[Start Passage given]

Ancak, inşaat sektöründeki bu artış, ülkedeki mevcut planlama sisteminin, özellikle bu hızlı yapılaşmanın kontrolü ve düzenlemesi için yetersiz olduğunu ortaya çıkarmanın yanında, ayrıca pek çok kentsel sorunu ve çevre sorununu da beraberinde getirmiştir.

KUZEY KIBRIS’TA ANNAN PLANI SONRASINDAKİ HIZLI YAPILAŞMA İLE ORTAYA ÇIKAN SORUNLAR

Kuzey Kıbrıs’ta Annan Planı sonrasında ortaya çıkan hızlı yapılaşmanın ortaya çıkardığı sorunları da dört ana başlık altında ayrı ayrı ancak bağlantılı olarak incelemek, olayın karmaşıklığını gidermek açısından doğru olacaktır:

• Kentsel ve mimari yapı ve kimlik ile ilgili sorunlar;

• Çevresel sorunlar;

• Planlamayla ilgili sorunlar;

• Ekonomik sorunlar.

Kentsel ve Mimari Yapı ve Kimlik ile İlgili Sorunlar

Kuzey Kıbrıs’ta inşaat sektöründeki bu ani canlılık ve hızlı yapılaşma, ülkenin buna hazırlıksız yakalanmasından dolayı, çarpık kentleşme yanında, pek çok çevre ve planlama sorununa sebep olmaya başlamıştır. Öncelikle, planlamadaki yetersizlikler, güncelliğini yitirmiş yanlış uygulamalar ve denetimsizlik nedeniyle, kentlerin çeperlerinde, mevcut yasal düzenin verdiği imkânlar doğrultusunda, bütün yeşil alanlara inşaat izni verilmesi ve dolayısıyla arazinin verimsiz kullanılmasından dolayı, yaygın, dağınık, düzensiz ve niteliksiz yerleşimler oluşmakta; doğal güzelliklere sahip Çatalköy, Bellapais, Ozanköy, Karmi, Lapta gibi doğal çevresel özelliklere sahip yerleşimler etrafında oluşan betonlaşma, yeşil dokuya, ekolojik yapıya ve doğal güzelliklere zarar vermektedir. Mevcut kent/yerleşim merkezlerinde ise, varolan özgün/yerel/geleneksel dokular zedelenmekte, tarihsel, sosyo-kültürel ve doğal değerler yok olmakta ve dolayısıyla geleneksel kentsel kimlik yitirilmektedir.

[End Passage given]
[Start Data excerpt]

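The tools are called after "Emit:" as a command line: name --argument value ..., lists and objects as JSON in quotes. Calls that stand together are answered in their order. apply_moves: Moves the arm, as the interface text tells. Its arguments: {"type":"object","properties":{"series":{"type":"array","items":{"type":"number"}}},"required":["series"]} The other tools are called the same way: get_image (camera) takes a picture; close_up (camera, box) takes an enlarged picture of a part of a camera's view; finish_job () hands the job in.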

[End Data excerpt]

**Goal:** Your answer is an exact quotation from the passage given: it starts at "Ancak, inşaat sektöründeki" and ends at "da beraberinde getirmiştir.".

**Solution to the exercise:**
Ancak, inşaat sektöründeki bu artış, ülkedeki mevcut planlama sisteminin, özellikle bu hızlı yapılaşmanın kontrolü ve düzenlemesi için yetersiz olduğunu ortaya çıkarmanın yanında, ayrıca pek çok kentsel sorunu ve çevre sorununu da beraberinde getirmiştir.